これらのシステムはマンションの設備、サービスとしてデフォルトで組み込まれているため、S+CCを実現するマンションは通常のものよりも価格は高いというが、「効率的なエネルギー管理がなされるため消費電力コストを削減でき、結果的にトータルコストは下がる」とケトラパル氏は強調する。実際、初期コストは決して安くないにもかかわらず、入居希望者が殺到したという。
ソンド地区で9月に開校したばかりのインターナショナルスクールでも、S+CCを体現する取り組みが見られる。同校ではビデオ会議システムやPCを活用した遠隔教育を1つの特徴としており、生徒は学内にいる教師だけでなく、提携する海外の学校の教師からも授業を受けることができる。加えて、他校の生徒とも共同授業を展開したり、リアルタイムでディスカッションやグループワークを実施したりすることが可能になる。
「ビデオ会議システムを活用することで、生徒たちは国内外問わずさまざまな人たちと幅広いコラボレーションができるのだ」と同校のある教師は胸を張る。
ところで、IFEZにおけるこうした取り組みは韓国国内での注目は高いのか。
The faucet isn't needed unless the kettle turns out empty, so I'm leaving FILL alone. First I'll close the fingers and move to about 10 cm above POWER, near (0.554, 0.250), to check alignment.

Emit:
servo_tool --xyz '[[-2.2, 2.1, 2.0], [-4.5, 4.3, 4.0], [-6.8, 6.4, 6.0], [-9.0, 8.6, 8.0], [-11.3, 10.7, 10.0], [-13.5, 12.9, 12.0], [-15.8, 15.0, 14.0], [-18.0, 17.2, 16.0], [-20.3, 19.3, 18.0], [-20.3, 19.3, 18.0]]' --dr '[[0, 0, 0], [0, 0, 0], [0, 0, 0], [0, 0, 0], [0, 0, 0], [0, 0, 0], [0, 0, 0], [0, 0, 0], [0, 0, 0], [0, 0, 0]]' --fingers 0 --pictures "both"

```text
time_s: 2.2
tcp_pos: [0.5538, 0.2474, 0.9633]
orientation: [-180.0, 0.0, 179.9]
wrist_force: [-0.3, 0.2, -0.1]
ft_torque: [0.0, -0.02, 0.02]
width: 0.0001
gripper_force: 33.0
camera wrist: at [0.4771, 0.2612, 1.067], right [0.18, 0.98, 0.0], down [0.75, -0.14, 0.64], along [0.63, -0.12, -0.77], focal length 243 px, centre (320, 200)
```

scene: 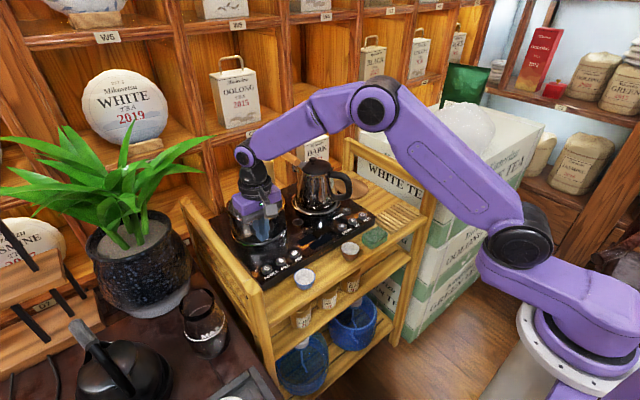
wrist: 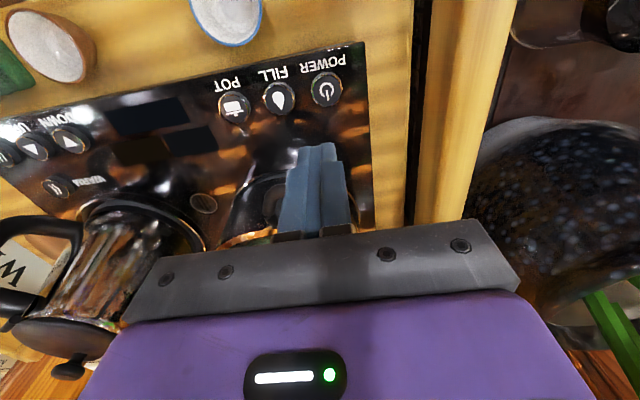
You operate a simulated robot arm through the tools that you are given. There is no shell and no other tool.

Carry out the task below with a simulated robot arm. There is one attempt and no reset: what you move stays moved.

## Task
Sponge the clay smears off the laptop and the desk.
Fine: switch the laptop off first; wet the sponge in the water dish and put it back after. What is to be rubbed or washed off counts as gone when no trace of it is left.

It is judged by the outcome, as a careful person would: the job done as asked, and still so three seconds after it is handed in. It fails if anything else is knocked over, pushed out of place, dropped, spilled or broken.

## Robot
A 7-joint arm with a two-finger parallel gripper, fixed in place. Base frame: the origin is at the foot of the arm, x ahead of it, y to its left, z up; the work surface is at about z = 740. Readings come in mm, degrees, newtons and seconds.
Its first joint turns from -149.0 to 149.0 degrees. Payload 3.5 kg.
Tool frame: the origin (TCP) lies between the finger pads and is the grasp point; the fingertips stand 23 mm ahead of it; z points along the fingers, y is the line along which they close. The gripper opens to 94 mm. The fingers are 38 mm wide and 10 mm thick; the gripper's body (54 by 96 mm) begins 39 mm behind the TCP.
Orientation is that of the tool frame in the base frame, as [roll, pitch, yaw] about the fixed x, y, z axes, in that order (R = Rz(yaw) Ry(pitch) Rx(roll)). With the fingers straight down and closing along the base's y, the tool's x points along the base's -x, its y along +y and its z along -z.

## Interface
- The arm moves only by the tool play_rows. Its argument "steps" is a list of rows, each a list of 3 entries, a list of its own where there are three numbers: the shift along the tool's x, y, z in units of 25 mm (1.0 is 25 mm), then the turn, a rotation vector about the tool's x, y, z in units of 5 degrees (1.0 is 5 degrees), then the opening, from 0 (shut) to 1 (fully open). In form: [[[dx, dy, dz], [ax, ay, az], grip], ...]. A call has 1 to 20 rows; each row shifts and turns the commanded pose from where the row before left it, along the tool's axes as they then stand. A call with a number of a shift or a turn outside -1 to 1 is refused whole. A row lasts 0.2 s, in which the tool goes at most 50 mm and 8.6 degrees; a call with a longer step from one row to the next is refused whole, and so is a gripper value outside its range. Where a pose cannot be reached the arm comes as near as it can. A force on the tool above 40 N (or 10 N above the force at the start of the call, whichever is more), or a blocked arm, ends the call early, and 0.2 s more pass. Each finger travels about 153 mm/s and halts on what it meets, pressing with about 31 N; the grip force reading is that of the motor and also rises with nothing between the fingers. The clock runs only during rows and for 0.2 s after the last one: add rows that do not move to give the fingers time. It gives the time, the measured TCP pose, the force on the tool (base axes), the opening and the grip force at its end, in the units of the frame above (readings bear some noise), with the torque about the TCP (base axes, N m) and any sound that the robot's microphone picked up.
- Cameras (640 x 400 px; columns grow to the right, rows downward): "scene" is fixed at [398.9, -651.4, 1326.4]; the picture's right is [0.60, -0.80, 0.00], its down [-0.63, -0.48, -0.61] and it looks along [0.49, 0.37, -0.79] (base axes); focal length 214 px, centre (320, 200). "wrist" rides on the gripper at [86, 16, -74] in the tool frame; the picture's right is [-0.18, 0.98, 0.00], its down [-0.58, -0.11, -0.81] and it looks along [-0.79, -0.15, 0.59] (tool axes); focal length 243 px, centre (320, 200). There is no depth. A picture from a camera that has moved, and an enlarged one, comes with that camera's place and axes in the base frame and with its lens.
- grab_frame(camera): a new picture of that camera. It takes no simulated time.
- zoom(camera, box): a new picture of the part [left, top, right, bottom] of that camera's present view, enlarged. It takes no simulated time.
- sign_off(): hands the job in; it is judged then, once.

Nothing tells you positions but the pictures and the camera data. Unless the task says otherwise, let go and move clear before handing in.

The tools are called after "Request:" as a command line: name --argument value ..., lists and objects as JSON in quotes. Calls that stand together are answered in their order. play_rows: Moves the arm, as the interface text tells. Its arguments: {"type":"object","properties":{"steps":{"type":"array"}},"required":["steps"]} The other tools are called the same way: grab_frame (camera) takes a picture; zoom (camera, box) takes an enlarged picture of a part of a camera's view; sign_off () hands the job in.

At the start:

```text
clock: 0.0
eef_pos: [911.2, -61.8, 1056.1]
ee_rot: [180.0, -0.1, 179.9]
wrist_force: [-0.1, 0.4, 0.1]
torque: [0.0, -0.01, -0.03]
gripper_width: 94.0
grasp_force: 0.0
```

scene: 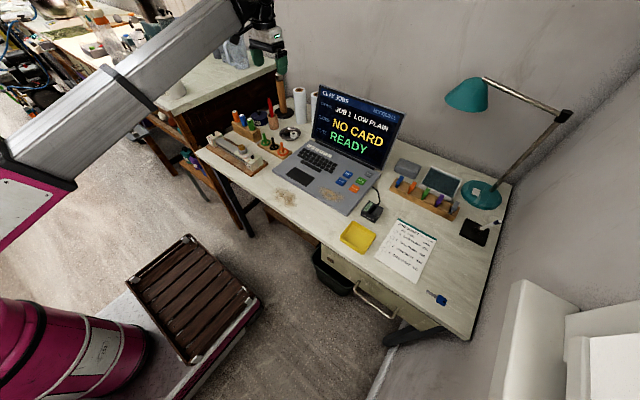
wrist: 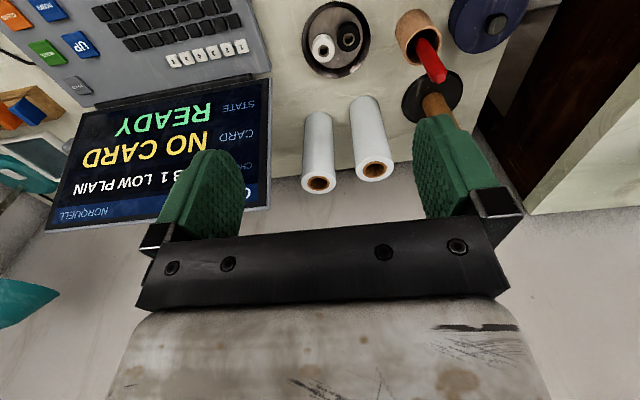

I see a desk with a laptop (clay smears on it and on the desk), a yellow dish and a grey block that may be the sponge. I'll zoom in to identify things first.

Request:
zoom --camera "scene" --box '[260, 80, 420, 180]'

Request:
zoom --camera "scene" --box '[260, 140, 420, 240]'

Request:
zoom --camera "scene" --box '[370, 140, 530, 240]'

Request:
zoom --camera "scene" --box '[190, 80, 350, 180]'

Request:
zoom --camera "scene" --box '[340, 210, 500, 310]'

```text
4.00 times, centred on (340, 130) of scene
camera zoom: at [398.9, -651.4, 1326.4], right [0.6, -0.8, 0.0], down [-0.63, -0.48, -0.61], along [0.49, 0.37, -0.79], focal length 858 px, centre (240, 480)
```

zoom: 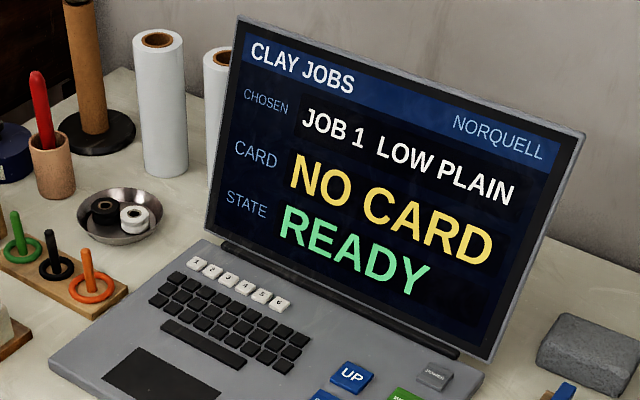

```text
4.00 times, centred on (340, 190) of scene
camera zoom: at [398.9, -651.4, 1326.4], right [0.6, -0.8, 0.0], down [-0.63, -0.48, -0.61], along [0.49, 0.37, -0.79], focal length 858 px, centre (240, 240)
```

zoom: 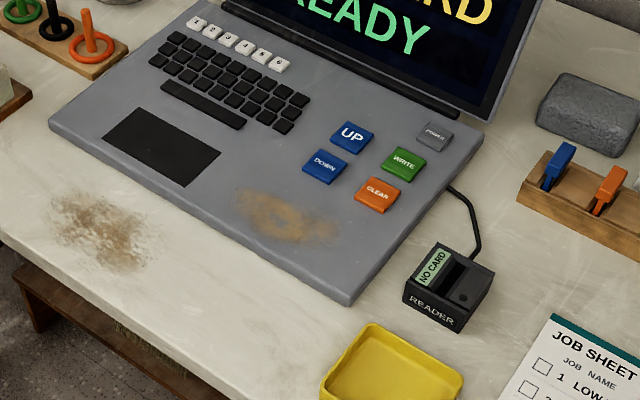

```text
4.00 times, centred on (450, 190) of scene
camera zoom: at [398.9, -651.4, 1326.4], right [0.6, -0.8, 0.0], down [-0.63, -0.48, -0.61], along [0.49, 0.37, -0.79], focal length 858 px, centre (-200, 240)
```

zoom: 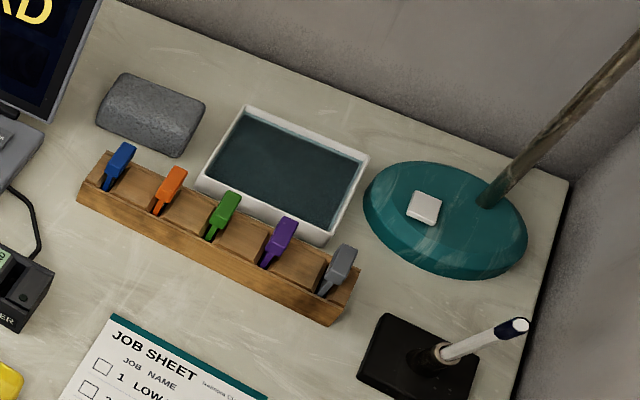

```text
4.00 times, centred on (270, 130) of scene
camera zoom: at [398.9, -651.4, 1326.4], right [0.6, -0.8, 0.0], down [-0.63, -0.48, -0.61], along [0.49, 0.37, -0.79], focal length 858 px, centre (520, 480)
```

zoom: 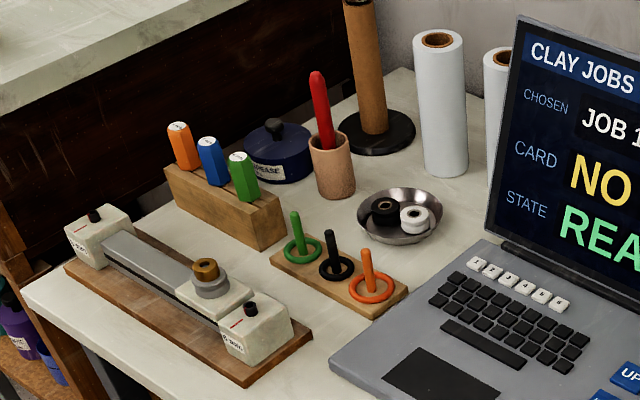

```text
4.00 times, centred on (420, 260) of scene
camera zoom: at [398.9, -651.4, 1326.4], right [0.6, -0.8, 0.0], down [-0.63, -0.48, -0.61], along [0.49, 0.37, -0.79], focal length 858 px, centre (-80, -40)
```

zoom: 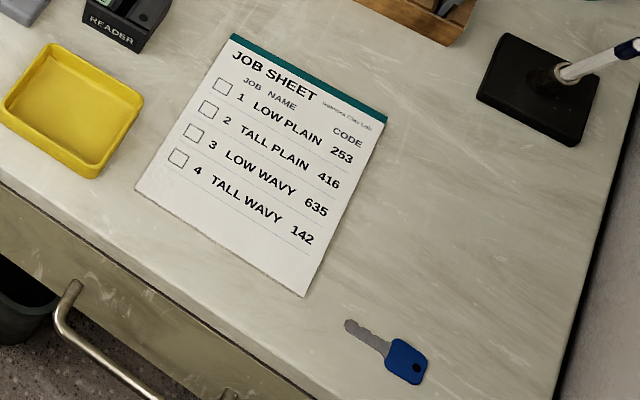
関係者によると、IFEZに関する情報は定期的に新聞やTVニュースなどで報道されており、国民からの関心も高まっているという。政府も優遇制度を設けて外資企業や外国人居住者を誘致するなど、IFEZの成功に向けて積極的な姿勢を見せている。
IFEZのように、一から建造物やインフラを構築できる新興都市にとって、S+CCとの親和性は非常に高いと、Global Center for S+CCでCTO(最高技術責任者)を務めるジョン・ベッケルマンズ氏は述べる。
「(ネットワークインフラが整備されるなど)既に都市が完成しているヨーロッパや米国と異なり、韓国や日本にはまだまだ発展の余地がある。S+CCを実現すれば大きなアドバンテージとなるはずだ」(ベッケルマンズ氏)
仁川で2014年に開催されるアジア競技大会は、同地域の経済的、文化的発展に向けた大きな起爆剤となるであろう。アジア発の未来都市のモデルケースとして、仁川の今後の動向に熱い視線が寄せられているのだ。